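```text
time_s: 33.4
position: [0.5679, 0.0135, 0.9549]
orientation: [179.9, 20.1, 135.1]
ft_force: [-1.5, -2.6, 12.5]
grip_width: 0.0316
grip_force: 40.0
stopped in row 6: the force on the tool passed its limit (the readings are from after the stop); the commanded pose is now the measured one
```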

▶ [TASK INSTRUCTIONS]:
Quote the listing in full, please, keeping every line exact.

▶ [ANSWER TO THIS EXERCISE]:
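```text
time_s: 33.4
position: [0.5679, 0.0135, 0.9549]
orientation: [179.9, 20.1, 135.1]
ft_force: [-1.5, -2.6, 12.5]
grip_width: 0.0316
grip_force: 40.0
stopped in row 6: the force on the tool passed its limit (the readings are from after the stop); the commanded pose is now the measured one
```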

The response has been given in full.